About this series:

Crash Course on
Big Tech, techno-feudalism and democracy

In this third Crash Course series we turn to one of the biggest winners of the Covid-19 Pandemic: Big Tech. These increasingly powerful and financialized firms routinely represent themselves as ‘innovators‘ and ‘problem solvers‘ and self-proclaimed forces for good by connecting ‘users’ worldwide. But are the solutions provided by Big Tech as good as they contend? What does the rise of Big Tech entail for the sovereignty of countries in the Global South? How can we organize democratic control as capitalism moves into an unknown socio-technological phase?
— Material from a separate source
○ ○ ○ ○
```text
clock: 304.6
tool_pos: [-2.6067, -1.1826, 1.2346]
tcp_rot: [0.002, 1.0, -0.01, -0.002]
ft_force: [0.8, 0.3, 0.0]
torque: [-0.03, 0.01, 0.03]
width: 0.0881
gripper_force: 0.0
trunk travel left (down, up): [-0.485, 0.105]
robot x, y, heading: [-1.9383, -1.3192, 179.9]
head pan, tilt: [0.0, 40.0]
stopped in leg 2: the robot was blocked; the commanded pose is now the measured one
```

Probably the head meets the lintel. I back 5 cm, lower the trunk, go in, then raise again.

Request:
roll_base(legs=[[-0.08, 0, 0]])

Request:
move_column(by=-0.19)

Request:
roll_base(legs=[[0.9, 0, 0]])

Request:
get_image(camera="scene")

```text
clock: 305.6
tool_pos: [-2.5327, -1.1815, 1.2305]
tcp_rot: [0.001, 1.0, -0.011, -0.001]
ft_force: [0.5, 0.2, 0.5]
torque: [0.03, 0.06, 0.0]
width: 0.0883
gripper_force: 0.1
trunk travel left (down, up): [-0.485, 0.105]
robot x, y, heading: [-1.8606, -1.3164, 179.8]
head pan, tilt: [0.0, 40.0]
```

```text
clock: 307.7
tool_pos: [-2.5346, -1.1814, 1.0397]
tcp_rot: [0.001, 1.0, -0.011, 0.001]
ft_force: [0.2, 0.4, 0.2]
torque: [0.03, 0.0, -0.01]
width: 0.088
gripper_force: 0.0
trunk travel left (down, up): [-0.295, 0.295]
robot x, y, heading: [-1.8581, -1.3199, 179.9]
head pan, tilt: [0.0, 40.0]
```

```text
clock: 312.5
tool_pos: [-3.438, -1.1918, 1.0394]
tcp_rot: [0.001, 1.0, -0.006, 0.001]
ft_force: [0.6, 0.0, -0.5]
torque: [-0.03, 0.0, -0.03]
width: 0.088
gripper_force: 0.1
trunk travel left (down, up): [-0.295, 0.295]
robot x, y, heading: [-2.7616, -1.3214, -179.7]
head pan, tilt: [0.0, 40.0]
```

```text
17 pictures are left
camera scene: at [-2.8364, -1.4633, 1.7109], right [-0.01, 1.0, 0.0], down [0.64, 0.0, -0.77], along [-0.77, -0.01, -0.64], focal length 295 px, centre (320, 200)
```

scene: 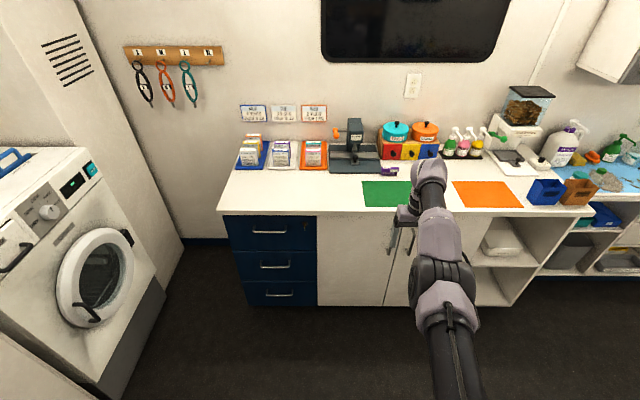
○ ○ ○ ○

And how might we embrace technology as a force for good?

Big Tech companies have spearheaded the digitization of economy and society, with their seemingly inescapable digital interfaces - from Google Maps to Facebook's WhatsApp to Zoom - increasingly overlaying the ‘real‘ world.

But the tide seems to be turning for these powerful corporations. Increasingly, Big Tech is being recognized as a powerful enemy to democracy and part of the rising post-truth society which is fueling xenophobic and illiberal ideologies. Big Tech has gained the reputation of an unchecked corporate power.

In the past year the seven largest Big Tech firms had financial assets (surplus profits) of US $631 billion. In October 2020, Apple, Microsoft, Amazon and Alphabet each single one represented a value over US $1 trillion. The financial firepower of Big Tech firms is unrivaled, and new or independent platforms often do not stand a chance against these monopolists.

These seven Big Techs increasingly dominate the tech universe, with thousands of smaller platforms orbiting around them. Millions of applications are built on top of them -- all relying on its core infrastructure, and paying rent for doing so. With each firm having cornered its own monopoly, Big Tech as a whole has effectively come to colonize key forms and means of social exchange, broadly defined, overlaying the ways in which people interact via digital interfaces.

This Crash Course series investigates the main threats and challenges that Big Tech monopolies confront us with and invites you to contribute to progressive answers to rogue techno-scientific capitalism.